Steel Magnolias: Like Chekhov with Hairspray

Executive Director of PhillyGayCalendar


Playwright Anton Chekhov wrote to Maria Kiselyova in 1887, "Not a cosmetician and not an entertainer. (A writer) is a man bound by contract to his sense of duty and his conscience … the writer should be just as objective as the chemist." How apt a statement when compared to a play set in a beauty salon.  Like Chekhov’s troubled Three Sisters, we follow six women in Steel Magnolias through their challenges and triumphs. Steel Magnolias is set in a beauty salon in Louisiana where six women share their lives and loves from a spring wedding, to Christmas family gatherings, through a tragedy, to their meeting on Halloween.

Playwright Robert Harling wrote Steel Magnolias as a tribute to his sister’s death from complications arising from diabetes in 1985. Shelby in the play is the story of his sister. This 1987 play became a Hollywood film in 1989. The Bucks County Playhouse in New Hope, Pennsylvania, is presenting it as the first play of its new season, and it is a winner. Actress, novelist, and director Marsha Mason has avoided all the pitfalls of a static one-set production by clever movement and inventive staging. Audience attention never flags due in large part to tight direction and an uncommonly strong cast.

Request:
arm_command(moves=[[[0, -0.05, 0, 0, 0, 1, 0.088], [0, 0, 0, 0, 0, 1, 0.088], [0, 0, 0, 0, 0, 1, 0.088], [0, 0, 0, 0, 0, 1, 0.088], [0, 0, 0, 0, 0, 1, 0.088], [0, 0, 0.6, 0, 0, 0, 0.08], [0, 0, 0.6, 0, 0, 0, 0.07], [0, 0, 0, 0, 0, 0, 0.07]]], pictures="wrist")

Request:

Patricia Richardson becomes the focus of much of the play as Shelby’s mother. Richardson (as M’Lynn) drives much of the action as she discusses Shelby’s upcoming wedding, marriage, child-bearing, and lamentation over her surviving her own daughter.  Richardson is a fine actress who was totally believable in a demanding role where comedy and tragedy are all in the mix. Shelby (Clea Alsip), her daughter, is the catalyst which changes every character’s life before her untimely death. It is she who convinces Clairee (deftly played by Susan Sullivan) to buy the radio station after her husband dies. Shelby arranges an old flame to meet Ouiser (a fine performance by Jessica Walter).  Annelle (Lucy De Vito shines in a performance where she makes what could have been a caricature into someone we care about) meets her future husband when he tends bar at Shelby’s wedding. Shelby also suggests to Truvy (Elaine Hendrix in a bravura performance) that the newly-arrived Annelle move into the empty rooms Truvy has in her home.

Steel Magnolias is the perfect play to see this summer. It runs until June 18.